==== Supplied material ====

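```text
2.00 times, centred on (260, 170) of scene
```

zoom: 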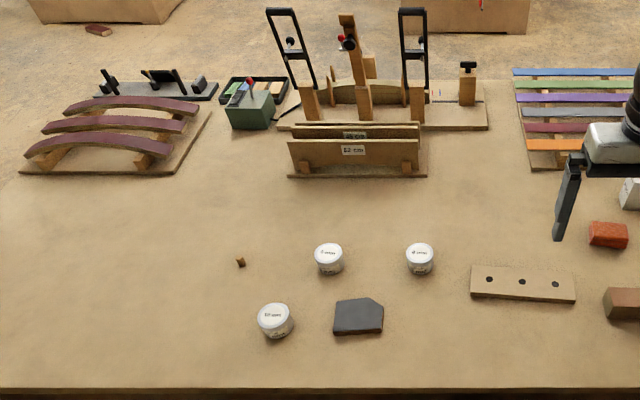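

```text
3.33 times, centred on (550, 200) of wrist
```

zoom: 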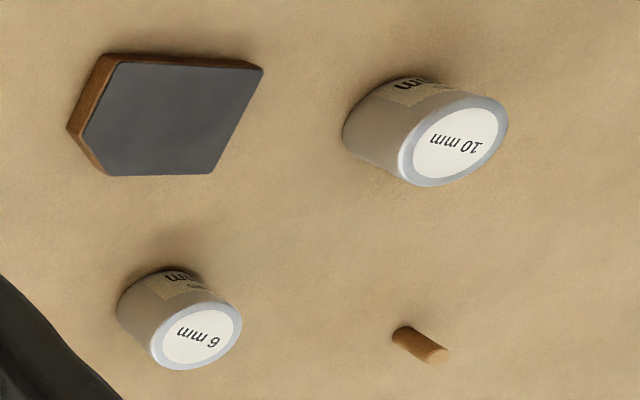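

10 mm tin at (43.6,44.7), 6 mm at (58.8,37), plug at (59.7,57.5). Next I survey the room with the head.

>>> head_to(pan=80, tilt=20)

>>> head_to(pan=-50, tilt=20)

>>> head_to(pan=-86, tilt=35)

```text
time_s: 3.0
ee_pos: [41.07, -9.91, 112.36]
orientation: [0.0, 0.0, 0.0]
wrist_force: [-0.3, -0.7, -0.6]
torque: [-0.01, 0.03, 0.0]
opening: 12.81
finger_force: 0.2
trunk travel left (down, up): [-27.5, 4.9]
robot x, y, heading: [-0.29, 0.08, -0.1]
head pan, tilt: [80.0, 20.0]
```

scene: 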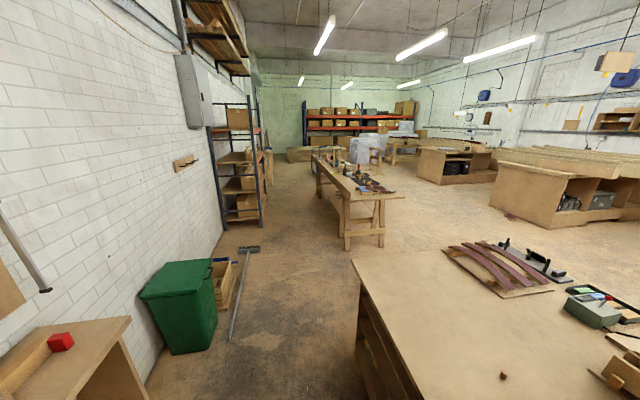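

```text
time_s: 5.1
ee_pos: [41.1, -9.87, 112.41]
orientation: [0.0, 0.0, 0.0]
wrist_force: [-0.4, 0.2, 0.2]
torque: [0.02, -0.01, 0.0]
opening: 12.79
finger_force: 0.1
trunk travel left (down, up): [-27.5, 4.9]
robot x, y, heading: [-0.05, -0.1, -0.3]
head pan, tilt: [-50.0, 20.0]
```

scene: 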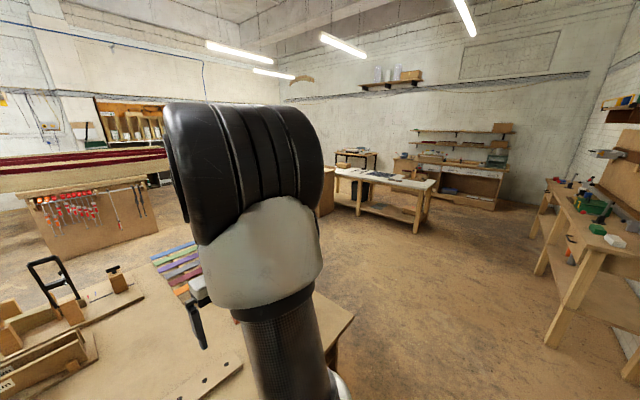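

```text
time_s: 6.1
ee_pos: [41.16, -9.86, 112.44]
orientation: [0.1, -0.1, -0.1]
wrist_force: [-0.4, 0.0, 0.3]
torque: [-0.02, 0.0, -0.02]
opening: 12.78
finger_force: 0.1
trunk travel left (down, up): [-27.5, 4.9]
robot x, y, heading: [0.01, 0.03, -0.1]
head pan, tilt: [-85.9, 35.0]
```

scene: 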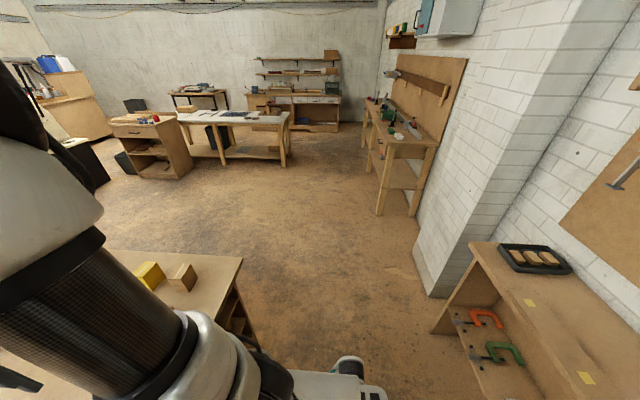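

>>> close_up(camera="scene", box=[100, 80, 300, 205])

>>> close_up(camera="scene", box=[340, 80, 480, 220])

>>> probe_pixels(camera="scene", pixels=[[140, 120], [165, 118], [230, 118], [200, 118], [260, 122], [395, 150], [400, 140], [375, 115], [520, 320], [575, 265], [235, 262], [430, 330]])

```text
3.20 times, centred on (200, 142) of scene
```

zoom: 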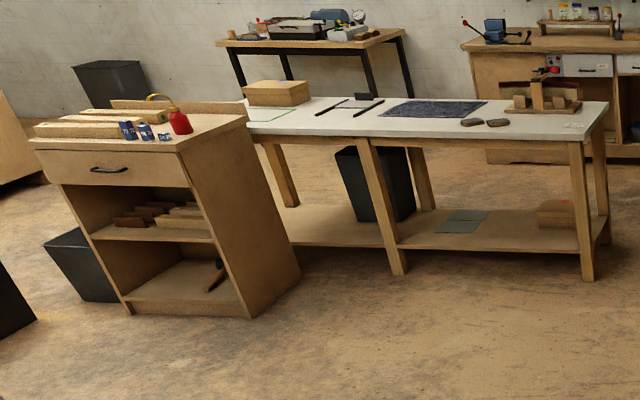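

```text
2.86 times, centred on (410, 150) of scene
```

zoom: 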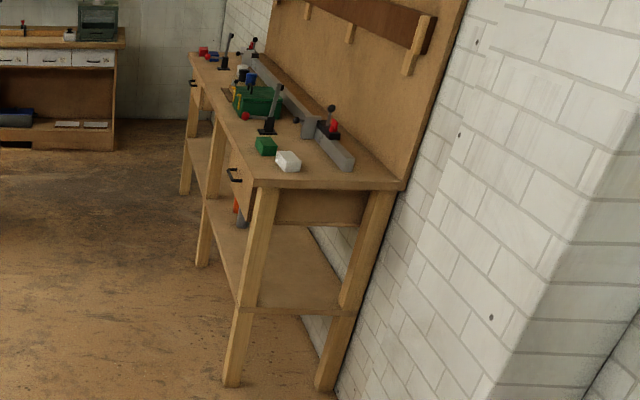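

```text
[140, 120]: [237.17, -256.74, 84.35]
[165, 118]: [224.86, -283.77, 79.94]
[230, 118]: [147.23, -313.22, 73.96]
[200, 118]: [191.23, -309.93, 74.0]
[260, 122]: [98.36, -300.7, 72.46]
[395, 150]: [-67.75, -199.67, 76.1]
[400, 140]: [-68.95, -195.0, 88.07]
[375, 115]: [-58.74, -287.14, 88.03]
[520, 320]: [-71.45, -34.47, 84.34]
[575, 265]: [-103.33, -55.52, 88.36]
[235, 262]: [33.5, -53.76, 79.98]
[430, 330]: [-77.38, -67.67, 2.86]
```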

====

§ **What the exercise asks**: Copy the material exactly. Do not include the pictures.

§ **Correct answer**:
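```text
2.00 times, centred on (260, 170) of scene
```

zoom: 

```text
3.33 times, centred on (550, 200) of wrist
```

zoom: 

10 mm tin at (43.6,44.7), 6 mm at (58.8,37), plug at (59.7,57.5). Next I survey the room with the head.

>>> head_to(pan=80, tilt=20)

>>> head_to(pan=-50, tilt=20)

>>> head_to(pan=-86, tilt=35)

```text
time_s: 3.0
ee_pos: [41.07, -9.91, 112.36]
orientation: [0.0, 0.0, 0.0]
wrist_force: [-0.3, -0.7, -0.6]
torque: [-0.01, 0.03, 0.0]
opening: 12.81
finger_force: 0.2
trunk travel left (down, up): [-27.5, 4.9]
robot x, y, heading: [-0.29, 0.08, -0.1]
head pan, tilt: [80.0, 20.0]
```

scene: 

```text
time_s: 5.1
ee_pos: [41.1, -9.87, 112.41]
orientation: [0.0, 0.0, 0.0]
wrist_force: [-0.4, 0.2, 0.2]
torque: [0.02, -0.01, 0.0]
opening: 12.79
finger_force: 0.1
trunk travel left (down, up): [-27.5, 4.9]
robot x, y, heading: [-0.05, -0.1, -0.3]
head pan, tilt: [-50.0, 20.0]
```

scene: 

```text
time_s: 6.1
ee_pos: [41.16, -9.86, 112.44]
orientation: [0.1, -0.1, -0.1]
wrist_force: [-0.4, 0.0, 0.3]
torque: [-0.02, 0.0, -0.02]
opening: 12.78
finger_force: 0.1
trunk travel left (down, up): [-27.5, 4.9]
robot x, y, heading: [0.01, 0.03, -0.1]
head pan, tilt: [-85.9, 35.0]
```

scene: 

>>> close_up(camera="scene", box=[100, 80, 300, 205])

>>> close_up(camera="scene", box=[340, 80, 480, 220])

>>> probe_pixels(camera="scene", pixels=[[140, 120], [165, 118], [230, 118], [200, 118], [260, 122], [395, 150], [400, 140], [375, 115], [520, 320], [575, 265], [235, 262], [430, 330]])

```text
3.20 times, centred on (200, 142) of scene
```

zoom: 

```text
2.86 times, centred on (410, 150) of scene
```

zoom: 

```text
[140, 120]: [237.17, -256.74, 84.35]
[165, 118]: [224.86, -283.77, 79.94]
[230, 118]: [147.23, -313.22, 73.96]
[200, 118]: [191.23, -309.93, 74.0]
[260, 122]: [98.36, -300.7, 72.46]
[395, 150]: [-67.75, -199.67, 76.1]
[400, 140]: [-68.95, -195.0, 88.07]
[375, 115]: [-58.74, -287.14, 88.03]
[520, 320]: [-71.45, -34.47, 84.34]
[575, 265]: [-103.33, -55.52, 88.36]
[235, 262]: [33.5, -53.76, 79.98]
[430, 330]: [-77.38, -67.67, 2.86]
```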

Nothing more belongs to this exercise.